Here is a snippet from the book for your reading pleasure.
"A life is a story, and though your body goes where we can not your memories replay a story which will never be forgotten. My name is Sunny and this is the story of my life; of lives lost, wasted and intertwined but never forgotten."
Stay tuned and I will continue to share this story with you.
Pictures
September 4th, 2007They need no introductions, they just make me feel good.



Missing Mom
September 4th, 2007I'm missing my mom immensely today. It was my first day at my job (first job in 4 years). I just wanted to talk to her about it so bad and couldn't.

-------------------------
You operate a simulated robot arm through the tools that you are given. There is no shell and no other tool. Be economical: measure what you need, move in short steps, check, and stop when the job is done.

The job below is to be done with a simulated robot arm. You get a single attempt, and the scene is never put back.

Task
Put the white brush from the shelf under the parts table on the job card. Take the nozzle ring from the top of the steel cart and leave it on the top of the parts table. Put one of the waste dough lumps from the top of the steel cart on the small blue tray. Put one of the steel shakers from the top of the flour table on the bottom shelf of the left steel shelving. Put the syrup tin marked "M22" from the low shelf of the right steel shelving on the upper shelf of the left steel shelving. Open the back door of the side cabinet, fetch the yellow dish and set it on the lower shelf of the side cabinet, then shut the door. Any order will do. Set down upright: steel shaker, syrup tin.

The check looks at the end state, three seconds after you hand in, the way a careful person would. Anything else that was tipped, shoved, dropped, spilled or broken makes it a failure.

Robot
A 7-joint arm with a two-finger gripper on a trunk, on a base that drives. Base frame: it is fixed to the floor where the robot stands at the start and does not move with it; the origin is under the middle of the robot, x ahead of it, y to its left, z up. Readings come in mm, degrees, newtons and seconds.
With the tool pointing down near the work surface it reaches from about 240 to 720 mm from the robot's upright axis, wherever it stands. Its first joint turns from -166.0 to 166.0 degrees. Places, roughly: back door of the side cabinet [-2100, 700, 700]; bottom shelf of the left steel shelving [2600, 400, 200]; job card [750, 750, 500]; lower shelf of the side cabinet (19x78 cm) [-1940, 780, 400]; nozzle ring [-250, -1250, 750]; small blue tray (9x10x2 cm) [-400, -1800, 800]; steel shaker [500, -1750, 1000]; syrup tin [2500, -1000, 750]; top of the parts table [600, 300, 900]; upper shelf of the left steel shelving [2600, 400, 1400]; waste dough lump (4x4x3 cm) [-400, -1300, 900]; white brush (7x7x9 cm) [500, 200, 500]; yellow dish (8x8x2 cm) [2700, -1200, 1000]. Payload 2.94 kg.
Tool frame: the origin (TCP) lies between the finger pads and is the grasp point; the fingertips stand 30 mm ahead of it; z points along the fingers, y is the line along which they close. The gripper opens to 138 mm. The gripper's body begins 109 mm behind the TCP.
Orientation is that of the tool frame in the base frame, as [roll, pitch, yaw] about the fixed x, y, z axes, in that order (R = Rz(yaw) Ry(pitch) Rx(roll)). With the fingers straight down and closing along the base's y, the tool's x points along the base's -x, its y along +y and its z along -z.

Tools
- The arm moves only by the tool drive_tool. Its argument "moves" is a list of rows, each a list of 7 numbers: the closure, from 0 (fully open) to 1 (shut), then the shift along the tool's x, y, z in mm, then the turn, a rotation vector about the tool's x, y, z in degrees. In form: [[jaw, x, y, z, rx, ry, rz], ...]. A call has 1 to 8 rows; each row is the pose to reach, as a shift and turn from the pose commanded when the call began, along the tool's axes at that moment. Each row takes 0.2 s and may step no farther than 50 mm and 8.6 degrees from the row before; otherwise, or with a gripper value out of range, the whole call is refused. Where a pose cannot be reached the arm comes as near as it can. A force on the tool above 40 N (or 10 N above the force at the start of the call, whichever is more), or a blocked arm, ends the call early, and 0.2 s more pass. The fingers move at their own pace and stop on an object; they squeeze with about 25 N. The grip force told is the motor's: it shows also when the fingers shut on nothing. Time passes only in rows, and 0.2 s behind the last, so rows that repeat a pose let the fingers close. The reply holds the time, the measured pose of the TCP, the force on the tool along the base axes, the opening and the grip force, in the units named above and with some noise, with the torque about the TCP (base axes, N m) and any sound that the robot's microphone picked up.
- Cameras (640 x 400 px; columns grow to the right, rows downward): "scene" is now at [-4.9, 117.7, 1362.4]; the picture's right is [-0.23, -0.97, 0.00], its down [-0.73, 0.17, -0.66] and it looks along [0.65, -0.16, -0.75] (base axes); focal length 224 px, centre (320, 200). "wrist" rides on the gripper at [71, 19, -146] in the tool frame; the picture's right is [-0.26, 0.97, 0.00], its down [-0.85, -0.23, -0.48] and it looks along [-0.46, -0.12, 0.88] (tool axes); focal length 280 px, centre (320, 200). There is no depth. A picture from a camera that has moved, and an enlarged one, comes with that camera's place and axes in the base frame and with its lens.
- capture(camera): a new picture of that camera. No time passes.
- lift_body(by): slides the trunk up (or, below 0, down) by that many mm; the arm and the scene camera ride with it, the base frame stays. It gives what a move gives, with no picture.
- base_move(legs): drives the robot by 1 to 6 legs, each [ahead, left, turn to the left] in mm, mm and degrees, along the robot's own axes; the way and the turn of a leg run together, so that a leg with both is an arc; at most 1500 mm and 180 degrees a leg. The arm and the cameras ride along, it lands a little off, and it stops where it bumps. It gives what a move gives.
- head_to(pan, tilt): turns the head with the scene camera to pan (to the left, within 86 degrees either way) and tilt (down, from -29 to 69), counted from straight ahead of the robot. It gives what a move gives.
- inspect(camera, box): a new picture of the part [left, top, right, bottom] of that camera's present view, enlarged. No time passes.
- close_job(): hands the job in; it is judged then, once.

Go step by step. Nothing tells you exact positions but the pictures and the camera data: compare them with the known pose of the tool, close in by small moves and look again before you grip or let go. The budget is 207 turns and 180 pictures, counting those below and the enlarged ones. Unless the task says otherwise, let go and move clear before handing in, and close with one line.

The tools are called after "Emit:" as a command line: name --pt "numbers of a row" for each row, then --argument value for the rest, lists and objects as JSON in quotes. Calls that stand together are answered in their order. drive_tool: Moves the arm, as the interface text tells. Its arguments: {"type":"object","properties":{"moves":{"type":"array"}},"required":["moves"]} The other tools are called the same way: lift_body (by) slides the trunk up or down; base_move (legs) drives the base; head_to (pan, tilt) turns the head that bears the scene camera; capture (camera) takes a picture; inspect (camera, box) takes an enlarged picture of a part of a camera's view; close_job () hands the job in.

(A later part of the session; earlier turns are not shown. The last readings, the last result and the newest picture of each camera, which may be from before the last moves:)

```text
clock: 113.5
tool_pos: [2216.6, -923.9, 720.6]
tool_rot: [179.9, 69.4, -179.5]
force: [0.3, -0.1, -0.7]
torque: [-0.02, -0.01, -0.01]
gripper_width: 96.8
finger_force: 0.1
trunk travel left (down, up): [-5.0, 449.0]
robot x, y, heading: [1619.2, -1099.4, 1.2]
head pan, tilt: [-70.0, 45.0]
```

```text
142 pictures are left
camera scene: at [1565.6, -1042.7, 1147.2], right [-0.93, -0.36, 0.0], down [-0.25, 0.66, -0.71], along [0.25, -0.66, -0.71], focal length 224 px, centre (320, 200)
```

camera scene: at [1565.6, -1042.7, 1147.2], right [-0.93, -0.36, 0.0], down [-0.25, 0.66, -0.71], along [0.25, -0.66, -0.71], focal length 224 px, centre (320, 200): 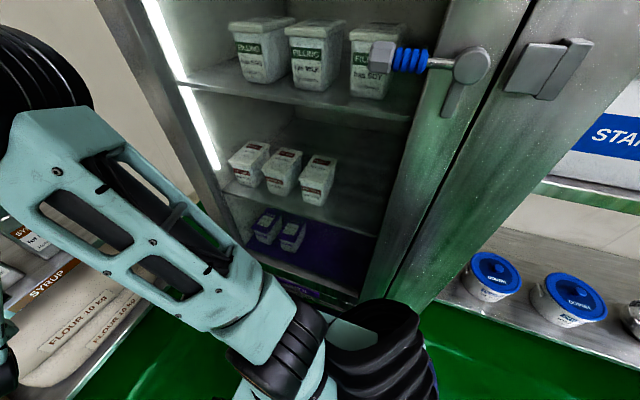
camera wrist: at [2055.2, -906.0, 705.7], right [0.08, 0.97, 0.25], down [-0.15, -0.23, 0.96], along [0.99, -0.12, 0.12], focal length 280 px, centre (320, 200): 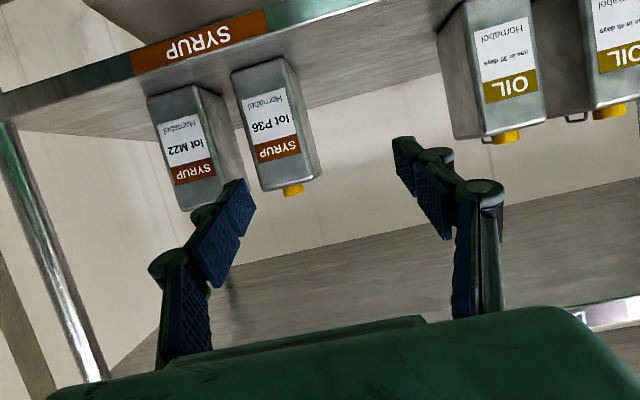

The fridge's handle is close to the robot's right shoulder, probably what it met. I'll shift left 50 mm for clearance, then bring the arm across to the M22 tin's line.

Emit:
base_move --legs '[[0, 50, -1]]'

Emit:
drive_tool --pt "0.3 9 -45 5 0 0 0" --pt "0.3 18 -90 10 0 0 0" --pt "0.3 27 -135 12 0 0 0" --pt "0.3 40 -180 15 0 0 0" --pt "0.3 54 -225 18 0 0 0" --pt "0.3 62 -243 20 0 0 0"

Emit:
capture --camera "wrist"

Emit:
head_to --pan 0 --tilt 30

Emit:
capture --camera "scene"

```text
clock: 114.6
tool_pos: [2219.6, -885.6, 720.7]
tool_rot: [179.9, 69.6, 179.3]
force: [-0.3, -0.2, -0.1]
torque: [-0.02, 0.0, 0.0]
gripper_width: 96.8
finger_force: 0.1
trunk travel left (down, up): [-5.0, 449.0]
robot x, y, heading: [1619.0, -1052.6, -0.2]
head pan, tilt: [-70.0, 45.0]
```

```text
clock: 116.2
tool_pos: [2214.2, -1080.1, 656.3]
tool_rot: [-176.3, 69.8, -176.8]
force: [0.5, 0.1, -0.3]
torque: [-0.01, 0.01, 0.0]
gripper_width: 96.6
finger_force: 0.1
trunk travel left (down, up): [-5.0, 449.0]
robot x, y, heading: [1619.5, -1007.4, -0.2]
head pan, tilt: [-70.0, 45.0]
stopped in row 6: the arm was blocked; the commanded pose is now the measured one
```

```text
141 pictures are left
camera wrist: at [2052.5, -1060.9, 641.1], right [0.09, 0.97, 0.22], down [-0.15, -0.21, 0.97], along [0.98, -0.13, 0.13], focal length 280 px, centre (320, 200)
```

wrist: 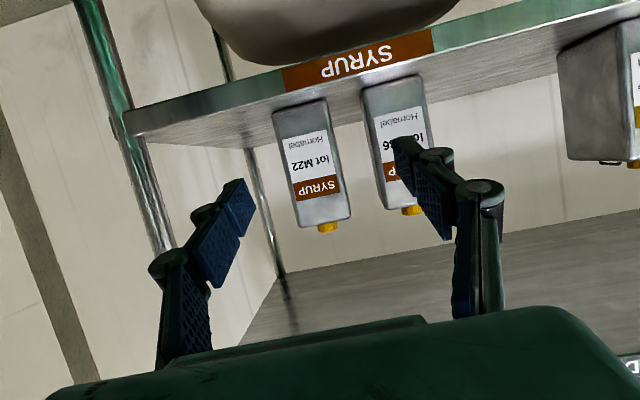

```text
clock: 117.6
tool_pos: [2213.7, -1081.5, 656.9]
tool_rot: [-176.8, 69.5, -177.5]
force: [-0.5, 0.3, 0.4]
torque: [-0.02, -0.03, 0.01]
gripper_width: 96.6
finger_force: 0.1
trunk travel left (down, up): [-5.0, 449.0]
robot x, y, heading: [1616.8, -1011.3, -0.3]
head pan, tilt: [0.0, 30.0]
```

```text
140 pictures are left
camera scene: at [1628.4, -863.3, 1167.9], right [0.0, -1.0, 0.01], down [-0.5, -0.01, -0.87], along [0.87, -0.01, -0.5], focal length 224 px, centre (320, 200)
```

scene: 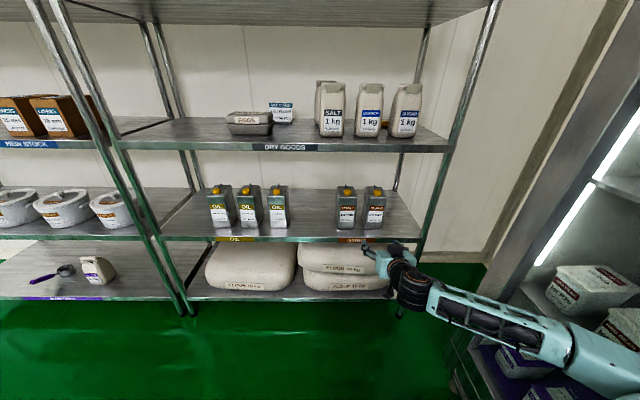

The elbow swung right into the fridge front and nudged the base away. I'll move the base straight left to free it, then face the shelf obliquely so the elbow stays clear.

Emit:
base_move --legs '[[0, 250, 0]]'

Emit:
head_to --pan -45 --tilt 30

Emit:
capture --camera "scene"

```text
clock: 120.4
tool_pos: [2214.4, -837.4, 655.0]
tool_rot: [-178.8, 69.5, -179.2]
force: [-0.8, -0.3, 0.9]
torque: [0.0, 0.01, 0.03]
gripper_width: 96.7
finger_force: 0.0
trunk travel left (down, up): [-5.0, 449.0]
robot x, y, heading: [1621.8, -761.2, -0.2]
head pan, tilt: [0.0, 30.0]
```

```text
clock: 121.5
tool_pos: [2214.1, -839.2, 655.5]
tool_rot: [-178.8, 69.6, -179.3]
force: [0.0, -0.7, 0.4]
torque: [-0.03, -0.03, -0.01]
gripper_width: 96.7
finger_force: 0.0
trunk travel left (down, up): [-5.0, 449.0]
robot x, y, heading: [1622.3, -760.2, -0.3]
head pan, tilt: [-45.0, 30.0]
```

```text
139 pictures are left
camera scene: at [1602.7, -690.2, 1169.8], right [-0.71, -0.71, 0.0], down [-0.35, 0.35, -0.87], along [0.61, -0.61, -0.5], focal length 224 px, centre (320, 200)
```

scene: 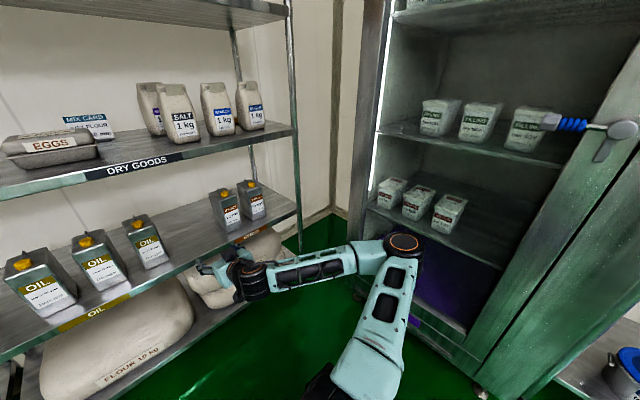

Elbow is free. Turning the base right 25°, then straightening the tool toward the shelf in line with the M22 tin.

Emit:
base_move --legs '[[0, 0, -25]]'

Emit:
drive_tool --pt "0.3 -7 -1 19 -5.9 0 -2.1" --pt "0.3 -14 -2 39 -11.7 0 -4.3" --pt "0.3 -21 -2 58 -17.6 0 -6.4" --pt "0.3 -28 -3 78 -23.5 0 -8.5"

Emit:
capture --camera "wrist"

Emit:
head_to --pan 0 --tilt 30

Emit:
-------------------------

I started looking through the pictures of her (I love looking at her smiling back at me) and realized that when you are so often the one wielding the camera you hardly get a shot of yourself in there. I hardly ever mind this except for right now. All I want is a picture of me and my mom. However, my sister (HAPPY BIRTHDAY!) sent me some pics of my mom and I snuck in one. Here were are just a few days before she passed away. Oh, how I miss her. CANCER SUCKS!

Remembering Grama Treasie
August 27th, 2007The girls and I were on our way to a friends house today and I was flipping through radio stations (in an attempt to dominate the radio for at least 5 minutes) when Maelin said, "I like this one" and I promptly backed up to the blues station. I immediately thought of my mom. She loved blues. I found myself saying, "Maelin did you know Grama Treasie loves blues?" Maelin said, "We should play it for her one day, she would love that." And I thought to myself what a great idea. And just like that we decided that one day we would go to the cemetery and bring a radio to play my mom blues music. Maelin is so thoughtful and I am ever so glad I have her to cheer me up.